Before the client interaction, AI pulls together everything relevant, policy history, claims record, life stage indicators, potential coverage gaps, competitor exposure. The agent arrives informed without having spent an hour manually assembling the information. This preparation advantage is significant: it means the agent can spend the actual client conversation being present rather than information-gathering.

During the interaction, the agent is fully human, listening, responding, building rapport, navigating emotion, making judgment calls that no algorithm can make. The AI is off to the side.

After the interaction, AI assists with documentation, follow-up drafting, task creation, and next-step identification. The agent reviews and personalizes rather than creates from scratch. This is where the time savings compound most dramatically, documentation work that used to take 30 minutes per client takes 5 minutes with AI assistance.
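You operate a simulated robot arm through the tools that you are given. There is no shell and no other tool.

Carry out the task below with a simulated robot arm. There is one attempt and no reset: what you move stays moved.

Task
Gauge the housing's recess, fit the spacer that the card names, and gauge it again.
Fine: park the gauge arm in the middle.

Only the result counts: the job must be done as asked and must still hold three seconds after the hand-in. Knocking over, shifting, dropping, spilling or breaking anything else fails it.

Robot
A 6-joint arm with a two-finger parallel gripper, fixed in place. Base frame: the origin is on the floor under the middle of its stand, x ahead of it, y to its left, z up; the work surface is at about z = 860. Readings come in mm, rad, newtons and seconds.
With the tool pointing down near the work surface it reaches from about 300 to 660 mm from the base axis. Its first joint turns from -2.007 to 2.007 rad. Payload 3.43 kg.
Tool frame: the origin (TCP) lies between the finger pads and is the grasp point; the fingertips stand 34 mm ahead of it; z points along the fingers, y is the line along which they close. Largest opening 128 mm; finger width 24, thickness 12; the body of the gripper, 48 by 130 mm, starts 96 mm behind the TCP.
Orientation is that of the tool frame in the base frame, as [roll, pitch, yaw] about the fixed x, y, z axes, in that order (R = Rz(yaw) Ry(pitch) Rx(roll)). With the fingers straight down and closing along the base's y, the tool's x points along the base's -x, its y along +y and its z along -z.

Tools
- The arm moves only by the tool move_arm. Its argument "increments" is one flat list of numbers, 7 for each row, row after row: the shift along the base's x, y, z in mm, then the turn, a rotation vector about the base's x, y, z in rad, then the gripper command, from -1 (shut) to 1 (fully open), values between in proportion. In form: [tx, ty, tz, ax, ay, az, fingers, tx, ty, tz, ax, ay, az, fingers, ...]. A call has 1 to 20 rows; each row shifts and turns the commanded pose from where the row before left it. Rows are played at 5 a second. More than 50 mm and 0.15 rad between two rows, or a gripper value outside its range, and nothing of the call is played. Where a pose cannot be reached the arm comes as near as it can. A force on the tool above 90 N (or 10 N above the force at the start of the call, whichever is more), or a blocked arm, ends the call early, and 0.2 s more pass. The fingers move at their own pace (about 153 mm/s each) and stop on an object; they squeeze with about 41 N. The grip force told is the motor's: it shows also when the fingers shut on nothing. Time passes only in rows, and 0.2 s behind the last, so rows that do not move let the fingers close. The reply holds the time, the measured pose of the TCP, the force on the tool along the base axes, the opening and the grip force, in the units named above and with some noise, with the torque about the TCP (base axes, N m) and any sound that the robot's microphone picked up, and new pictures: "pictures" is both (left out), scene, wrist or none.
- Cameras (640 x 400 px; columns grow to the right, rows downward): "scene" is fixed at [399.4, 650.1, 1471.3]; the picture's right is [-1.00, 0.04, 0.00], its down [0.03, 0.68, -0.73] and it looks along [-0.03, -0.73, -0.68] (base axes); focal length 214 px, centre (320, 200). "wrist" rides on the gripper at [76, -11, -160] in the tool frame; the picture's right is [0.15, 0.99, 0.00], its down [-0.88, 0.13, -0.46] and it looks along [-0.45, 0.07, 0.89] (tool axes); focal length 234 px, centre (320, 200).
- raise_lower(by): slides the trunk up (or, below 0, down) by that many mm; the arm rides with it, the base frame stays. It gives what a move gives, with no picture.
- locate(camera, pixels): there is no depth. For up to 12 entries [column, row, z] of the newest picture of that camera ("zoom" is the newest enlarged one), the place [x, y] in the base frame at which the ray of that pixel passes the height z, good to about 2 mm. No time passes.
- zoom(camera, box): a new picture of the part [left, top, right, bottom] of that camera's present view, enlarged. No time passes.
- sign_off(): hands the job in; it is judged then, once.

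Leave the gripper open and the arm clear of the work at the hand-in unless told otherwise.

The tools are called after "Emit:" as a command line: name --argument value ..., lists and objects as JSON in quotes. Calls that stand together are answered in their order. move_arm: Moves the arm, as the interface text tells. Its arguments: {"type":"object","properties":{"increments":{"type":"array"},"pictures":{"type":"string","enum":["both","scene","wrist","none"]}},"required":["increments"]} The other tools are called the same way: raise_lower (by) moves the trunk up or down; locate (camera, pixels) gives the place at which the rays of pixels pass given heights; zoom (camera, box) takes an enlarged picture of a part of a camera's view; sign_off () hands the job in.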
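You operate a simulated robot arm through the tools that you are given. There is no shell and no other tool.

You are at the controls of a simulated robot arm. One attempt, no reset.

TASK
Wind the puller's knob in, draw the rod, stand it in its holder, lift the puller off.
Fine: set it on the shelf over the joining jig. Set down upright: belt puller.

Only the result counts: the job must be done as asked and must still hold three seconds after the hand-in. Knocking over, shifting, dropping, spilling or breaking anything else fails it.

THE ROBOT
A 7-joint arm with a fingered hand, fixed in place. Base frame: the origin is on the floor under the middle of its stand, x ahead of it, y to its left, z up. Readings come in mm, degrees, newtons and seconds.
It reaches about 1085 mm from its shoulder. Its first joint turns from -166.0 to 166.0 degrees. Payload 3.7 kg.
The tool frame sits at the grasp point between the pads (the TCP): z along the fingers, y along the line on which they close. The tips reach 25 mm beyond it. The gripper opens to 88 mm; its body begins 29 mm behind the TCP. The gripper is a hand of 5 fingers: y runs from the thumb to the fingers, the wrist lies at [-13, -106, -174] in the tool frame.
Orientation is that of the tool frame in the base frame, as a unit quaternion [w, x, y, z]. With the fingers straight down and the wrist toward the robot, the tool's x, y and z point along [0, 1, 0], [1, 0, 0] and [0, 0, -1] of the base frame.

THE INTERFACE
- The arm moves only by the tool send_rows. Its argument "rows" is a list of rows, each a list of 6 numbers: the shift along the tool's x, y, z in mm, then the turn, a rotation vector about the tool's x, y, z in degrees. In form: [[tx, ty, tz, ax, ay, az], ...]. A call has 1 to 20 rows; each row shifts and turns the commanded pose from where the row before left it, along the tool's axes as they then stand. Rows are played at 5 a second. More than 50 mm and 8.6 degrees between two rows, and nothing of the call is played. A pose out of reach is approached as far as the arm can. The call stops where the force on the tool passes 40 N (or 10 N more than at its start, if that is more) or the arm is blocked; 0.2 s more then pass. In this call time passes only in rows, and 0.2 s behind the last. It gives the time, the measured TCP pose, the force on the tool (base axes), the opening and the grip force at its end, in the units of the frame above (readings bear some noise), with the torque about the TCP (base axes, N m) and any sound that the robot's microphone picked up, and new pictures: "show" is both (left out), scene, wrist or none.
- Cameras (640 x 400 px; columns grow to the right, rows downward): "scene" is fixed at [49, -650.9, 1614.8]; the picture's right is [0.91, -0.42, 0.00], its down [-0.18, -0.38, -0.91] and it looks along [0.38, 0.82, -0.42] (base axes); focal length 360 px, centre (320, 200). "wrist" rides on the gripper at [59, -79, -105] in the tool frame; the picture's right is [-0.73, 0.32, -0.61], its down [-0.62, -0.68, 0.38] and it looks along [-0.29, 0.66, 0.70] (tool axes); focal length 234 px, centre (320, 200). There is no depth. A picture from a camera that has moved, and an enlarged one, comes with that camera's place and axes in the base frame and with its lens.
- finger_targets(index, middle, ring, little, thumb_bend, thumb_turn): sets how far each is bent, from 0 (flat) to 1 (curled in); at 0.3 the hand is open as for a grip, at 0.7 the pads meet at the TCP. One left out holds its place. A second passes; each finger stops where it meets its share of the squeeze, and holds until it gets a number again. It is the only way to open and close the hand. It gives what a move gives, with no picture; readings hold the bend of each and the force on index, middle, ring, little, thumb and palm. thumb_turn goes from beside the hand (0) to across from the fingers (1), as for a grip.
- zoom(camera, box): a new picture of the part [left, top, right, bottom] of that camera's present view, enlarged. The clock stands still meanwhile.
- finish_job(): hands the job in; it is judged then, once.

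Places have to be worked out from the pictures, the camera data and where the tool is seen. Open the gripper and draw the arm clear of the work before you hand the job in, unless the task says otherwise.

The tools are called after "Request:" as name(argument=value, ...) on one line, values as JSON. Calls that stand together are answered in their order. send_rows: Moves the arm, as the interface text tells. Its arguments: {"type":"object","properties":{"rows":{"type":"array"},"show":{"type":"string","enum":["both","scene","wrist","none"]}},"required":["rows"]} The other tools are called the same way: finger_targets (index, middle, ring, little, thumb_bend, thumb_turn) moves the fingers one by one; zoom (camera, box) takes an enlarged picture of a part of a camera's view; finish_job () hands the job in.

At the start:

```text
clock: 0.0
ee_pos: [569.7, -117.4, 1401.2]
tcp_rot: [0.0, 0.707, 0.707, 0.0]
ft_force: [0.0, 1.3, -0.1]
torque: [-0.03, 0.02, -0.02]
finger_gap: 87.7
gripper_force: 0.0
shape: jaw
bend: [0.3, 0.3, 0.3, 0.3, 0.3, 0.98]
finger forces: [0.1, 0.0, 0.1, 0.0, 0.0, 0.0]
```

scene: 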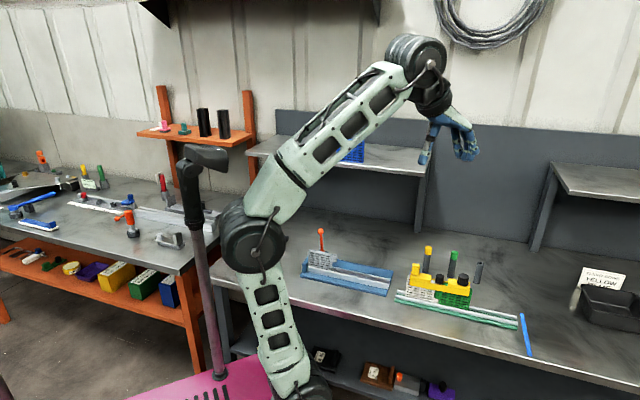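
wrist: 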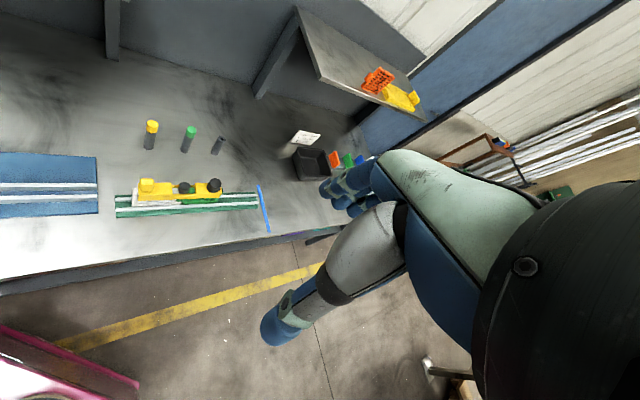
What This Means for Your Agency

Identify the one interaction type where your team's emotional intelligence most often breaks down. For most agencies, it's objection handling, specifically price objections, which producers tend to respond to technically rather than emotionally. Build one training session this month focused exclusively on the emotional architecture of price objections: what's actually going on when a prospect says "I can't afford it," and how do you respond to the real concern rather than the stated one?

On the AI implementation side, pick one workflow, renewal prep, new client onboarding, or post-claim follow-up, and spend two weeks prototyping an AI-assisted version. Measure not just time saved but also quality of human interaction: do agents arrive at those conversations more prepared and more present? That's the metric that matters.

The Bottom Line

Kian Gohar's message across both conversations is consistent and urgent: the agencies that thrive in the AI era are the ones that invest in what AI can't replicate. Emotional intelligence, structured curiosity, and the capacity to be genuinely present with clients in their most stressful moments, these are the capabilities that will determine market share in the next decade. Start building them now.